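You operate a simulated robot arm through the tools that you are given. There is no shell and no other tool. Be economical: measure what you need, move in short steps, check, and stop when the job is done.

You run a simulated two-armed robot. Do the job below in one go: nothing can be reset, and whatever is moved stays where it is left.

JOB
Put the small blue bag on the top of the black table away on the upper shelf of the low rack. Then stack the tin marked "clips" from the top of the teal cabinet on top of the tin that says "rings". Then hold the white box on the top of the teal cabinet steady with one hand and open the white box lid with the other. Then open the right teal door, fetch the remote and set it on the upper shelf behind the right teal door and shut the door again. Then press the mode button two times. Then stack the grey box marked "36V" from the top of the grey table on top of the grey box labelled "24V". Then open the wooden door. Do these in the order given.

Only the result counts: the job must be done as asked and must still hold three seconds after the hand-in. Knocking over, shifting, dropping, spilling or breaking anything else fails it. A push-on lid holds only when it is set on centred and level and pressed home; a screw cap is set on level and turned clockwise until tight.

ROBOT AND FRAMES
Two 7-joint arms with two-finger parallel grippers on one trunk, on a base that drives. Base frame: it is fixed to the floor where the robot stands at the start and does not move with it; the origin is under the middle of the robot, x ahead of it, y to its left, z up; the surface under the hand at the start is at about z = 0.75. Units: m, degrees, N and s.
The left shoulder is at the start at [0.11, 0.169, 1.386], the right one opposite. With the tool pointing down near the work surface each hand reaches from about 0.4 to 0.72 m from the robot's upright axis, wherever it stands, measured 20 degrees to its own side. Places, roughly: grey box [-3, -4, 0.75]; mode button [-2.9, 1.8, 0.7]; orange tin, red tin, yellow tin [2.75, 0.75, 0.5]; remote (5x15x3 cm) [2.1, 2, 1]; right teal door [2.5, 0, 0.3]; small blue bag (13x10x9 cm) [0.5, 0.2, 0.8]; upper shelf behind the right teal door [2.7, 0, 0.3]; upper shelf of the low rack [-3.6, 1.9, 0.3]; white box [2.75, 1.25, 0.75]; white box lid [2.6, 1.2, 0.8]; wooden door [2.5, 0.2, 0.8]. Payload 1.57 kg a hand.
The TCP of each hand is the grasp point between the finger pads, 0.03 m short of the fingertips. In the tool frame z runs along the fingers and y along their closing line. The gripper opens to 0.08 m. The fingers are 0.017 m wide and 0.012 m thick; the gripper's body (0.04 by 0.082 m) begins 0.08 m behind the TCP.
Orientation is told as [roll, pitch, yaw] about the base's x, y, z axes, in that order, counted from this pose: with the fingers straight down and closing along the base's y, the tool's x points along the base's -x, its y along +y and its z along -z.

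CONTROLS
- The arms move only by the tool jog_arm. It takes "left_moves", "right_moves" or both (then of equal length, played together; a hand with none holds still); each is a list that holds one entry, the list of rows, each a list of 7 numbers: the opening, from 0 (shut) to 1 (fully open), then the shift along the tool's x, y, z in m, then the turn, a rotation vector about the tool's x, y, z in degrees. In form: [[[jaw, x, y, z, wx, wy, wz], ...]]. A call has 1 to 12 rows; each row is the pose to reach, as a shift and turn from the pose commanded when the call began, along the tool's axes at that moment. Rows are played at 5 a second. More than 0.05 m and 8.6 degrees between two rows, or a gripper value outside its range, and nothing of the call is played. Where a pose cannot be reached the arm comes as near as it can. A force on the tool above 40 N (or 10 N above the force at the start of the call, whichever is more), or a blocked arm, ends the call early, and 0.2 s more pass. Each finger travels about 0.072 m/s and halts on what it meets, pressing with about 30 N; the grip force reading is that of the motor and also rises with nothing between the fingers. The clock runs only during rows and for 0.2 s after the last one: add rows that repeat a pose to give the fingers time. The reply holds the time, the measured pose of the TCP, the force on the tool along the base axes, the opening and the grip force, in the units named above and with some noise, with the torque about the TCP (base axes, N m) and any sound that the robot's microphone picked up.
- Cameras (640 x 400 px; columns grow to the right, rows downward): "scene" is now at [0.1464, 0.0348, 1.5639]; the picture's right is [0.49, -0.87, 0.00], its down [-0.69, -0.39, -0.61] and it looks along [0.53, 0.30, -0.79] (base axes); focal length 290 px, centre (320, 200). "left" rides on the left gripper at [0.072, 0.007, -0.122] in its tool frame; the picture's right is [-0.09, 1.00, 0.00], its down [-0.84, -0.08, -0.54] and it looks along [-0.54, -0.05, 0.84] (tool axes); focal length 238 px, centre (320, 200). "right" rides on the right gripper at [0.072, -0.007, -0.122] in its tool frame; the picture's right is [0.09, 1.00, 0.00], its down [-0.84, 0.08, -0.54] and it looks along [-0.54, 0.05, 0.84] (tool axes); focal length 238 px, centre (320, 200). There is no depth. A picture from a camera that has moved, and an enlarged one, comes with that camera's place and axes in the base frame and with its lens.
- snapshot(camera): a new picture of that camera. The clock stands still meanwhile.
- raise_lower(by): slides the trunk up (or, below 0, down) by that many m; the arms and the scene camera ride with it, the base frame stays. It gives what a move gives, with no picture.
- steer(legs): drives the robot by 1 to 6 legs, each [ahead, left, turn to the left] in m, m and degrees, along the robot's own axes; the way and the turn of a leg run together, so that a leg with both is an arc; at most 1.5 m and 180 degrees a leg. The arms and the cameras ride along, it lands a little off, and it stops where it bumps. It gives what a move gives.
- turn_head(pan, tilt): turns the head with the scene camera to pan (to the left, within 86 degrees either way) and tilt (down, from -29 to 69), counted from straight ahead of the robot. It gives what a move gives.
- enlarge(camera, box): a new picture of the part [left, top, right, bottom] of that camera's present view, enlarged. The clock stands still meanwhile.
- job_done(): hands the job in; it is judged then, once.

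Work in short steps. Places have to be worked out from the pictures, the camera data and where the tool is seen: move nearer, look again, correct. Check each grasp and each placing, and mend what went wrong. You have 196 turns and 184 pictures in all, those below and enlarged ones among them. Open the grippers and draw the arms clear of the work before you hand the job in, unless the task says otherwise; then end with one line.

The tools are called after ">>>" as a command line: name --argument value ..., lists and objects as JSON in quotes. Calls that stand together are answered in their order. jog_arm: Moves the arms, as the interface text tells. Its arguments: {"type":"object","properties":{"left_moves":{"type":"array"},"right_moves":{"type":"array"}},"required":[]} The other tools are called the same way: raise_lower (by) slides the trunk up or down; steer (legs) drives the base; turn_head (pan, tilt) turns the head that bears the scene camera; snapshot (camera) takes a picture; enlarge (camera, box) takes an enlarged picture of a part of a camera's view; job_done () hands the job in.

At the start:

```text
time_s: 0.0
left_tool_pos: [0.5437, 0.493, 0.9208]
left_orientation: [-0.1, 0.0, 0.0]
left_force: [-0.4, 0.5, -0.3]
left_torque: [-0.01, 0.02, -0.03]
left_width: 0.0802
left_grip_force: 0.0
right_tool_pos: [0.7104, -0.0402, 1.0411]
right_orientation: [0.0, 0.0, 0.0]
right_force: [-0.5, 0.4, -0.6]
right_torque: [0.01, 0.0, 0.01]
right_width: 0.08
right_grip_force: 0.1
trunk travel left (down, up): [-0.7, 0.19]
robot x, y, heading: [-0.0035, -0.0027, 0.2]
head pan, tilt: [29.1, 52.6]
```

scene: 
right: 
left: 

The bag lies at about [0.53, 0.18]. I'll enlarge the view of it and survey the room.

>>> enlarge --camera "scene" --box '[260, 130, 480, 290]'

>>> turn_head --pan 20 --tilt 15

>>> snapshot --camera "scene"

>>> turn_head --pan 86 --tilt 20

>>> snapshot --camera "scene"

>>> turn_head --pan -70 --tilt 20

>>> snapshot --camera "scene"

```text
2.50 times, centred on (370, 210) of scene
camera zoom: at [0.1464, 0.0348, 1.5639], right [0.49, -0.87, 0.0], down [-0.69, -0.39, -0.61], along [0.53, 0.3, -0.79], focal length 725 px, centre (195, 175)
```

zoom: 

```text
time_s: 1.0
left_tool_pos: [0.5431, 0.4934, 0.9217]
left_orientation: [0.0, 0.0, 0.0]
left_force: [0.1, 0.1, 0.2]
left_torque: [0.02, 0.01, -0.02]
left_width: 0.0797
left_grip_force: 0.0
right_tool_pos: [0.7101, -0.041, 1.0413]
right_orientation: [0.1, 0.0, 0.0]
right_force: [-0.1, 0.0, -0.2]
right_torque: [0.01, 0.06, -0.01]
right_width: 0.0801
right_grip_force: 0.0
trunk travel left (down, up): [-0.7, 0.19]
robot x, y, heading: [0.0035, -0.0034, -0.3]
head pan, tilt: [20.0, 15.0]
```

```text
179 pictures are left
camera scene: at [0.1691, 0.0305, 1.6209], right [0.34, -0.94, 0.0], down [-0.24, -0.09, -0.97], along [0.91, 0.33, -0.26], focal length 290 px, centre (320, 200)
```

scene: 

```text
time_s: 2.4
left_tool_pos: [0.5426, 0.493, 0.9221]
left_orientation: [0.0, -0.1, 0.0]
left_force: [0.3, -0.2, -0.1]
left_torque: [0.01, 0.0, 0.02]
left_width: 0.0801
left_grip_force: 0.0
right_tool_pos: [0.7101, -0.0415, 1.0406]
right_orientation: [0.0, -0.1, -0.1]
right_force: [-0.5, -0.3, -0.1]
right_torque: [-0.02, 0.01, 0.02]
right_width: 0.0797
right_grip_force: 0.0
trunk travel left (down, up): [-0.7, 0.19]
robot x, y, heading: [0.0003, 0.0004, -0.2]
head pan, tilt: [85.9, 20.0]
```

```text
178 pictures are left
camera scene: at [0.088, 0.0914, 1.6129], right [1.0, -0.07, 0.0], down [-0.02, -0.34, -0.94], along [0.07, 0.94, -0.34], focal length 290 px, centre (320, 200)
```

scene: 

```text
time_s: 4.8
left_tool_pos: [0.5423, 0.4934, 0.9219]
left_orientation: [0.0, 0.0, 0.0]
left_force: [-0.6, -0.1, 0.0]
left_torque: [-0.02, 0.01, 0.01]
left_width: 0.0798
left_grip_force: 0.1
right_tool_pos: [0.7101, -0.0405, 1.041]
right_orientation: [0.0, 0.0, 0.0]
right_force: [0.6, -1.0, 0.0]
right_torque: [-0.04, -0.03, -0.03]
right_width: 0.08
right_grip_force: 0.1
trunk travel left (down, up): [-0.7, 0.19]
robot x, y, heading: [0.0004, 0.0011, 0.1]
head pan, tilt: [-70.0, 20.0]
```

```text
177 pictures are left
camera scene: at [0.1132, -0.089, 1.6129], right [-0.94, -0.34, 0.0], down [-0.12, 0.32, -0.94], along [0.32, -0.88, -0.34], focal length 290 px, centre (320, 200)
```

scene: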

» WHAT TO DO
Say, as a number only, how many lines of the data contain "straight".

» SOLUTION TO THIS PROBLEM
2